** Start **
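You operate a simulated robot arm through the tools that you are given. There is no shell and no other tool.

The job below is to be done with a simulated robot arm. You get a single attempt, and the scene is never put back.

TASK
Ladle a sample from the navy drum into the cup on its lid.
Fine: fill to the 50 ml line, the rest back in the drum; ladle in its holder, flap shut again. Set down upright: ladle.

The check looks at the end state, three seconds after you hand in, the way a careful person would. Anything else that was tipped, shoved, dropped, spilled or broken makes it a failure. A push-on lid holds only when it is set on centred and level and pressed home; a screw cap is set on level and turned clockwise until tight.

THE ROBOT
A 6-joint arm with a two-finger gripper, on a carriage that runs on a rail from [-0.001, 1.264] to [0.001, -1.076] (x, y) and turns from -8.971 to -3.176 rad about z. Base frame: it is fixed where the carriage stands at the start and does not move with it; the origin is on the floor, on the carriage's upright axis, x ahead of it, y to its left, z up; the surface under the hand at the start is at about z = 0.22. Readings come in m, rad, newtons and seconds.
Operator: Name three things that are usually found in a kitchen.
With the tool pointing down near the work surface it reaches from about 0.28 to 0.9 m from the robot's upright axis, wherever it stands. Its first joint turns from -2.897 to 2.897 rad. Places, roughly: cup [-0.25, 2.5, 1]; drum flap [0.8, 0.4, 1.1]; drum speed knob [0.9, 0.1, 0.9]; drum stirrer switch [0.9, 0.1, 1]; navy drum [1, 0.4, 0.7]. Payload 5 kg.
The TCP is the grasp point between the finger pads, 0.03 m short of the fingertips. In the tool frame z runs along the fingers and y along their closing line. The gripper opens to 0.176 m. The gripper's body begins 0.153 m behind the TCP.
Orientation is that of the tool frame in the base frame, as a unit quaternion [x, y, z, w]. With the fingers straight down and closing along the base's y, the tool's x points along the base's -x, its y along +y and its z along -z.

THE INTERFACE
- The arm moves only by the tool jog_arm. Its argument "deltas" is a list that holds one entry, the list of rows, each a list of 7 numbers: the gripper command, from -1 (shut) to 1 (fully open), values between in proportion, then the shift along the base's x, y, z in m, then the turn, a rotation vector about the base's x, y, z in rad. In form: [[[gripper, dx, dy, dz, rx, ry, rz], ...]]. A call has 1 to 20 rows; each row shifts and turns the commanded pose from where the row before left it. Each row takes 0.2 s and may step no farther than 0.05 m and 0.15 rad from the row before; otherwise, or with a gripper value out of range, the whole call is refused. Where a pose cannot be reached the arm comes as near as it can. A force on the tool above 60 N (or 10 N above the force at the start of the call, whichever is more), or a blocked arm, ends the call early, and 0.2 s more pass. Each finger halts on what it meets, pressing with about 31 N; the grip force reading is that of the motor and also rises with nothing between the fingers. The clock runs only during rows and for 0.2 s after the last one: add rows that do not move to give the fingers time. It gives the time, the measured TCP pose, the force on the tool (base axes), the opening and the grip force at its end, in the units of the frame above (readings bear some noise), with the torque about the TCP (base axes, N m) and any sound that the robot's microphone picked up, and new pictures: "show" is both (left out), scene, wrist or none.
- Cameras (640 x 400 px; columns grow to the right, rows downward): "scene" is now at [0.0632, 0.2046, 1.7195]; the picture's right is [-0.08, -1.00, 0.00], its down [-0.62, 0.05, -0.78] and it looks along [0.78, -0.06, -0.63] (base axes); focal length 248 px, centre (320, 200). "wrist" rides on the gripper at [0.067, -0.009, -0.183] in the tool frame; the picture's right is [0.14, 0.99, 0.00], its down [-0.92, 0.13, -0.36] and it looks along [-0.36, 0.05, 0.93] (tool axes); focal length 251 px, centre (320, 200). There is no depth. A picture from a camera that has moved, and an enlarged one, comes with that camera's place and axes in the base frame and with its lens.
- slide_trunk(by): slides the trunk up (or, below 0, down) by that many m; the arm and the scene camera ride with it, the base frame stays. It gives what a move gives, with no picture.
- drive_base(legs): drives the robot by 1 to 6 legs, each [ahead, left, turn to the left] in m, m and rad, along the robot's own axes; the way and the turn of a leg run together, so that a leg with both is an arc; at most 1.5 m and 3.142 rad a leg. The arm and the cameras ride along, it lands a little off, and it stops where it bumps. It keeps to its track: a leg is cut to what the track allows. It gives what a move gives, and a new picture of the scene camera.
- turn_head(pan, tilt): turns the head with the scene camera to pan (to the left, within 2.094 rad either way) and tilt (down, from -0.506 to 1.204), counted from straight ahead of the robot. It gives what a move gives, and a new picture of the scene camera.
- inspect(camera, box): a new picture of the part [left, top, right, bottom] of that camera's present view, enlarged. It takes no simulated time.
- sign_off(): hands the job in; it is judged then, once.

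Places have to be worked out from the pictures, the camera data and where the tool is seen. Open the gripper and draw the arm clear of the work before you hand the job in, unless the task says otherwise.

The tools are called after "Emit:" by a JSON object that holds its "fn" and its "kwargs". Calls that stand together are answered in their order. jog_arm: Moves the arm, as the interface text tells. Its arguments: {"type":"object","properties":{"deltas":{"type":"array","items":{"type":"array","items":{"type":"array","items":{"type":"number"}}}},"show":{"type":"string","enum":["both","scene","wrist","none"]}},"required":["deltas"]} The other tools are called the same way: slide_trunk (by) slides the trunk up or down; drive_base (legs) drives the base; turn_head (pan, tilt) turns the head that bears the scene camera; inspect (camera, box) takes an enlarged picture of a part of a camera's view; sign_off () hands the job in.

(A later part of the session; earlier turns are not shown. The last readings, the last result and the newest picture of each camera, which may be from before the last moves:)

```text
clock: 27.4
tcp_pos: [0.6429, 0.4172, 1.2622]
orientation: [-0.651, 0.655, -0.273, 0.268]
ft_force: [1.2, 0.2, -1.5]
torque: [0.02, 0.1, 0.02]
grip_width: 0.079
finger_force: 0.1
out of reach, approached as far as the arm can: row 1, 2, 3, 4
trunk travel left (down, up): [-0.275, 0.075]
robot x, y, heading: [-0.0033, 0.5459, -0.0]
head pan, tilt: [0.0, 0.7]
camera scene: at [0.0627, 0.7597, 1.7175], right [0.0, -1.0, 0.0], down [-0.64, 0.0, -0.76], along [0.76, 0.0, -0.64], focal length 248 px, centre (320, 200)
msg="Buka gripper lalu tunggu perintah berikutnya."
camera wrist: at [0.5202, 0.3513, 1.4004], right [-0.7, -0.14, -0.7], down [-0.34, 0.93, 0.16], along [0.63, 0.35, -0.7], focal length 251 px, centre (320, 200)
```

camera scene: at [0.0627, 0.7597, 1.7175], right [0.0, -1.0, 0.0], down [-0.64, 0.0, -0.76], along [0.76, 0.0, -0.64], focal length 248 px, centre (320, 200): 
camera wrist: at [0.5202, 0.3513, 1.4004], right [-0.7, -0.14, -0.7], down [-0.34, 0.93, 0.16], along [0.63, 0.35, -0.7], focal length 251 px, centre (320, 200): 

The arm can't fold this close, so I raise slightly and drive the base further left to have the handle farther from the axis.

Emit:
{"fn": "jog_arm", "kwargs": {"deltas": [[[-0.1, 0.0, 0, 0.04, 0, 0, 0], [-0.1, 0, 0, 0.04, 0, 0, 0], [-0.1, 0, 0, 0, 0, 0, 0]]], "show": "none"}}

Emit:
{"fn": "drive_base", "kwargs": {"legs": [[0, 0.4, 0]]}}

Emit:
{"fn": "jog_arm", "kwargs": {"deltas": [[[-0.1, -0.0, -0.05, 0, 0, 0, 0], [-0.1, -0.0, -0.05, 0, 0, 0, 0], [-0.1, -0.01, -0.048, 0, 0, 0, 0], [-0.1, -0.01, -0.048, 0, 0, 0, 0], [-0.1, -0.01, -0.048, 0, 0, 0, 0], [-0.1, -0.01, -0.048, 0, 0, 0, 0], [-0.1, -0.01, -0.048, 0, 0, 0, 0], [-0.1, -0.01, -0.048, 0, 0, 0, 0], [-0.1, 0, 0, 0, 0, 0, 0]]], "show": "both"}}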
** End **
• Short task
Identify lines with the string "surface". Copy each one.

• Written response
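A 6-joint arm with a two-finger gripper, on a carriage that runs on a rail from [-0.001, 1.264] to [0.001, -1.076] (x, y) and turns from -8.971 to -3.176 rad about z. Base frame: it is fixed where the carriage stands at the start and does not move with it; the origin is on the floor, on the carriage's upright axis, x ahead of it, y to its left, z up; the surface under the hand at the start is at about z = 0.22. Readings come in m, rad, newtons and seconds.
With the tool pointing down near the work surface it reaches from about 0.28 to 0.9 m from the robot's upright axis, wherever it stands. Its first joint turns from -2.897 to 2.897 rad. Places, roughly: cup [-0.25, 2.5, 1]; drum flap [0.8, 0.4, 1.1]; drum speed knob [0.9, 0.1, 0.9]; drum stirrer switch [0.9, 0.1, 1]; navy drum [1, 0.4, 0.7]. Payload 5 kg.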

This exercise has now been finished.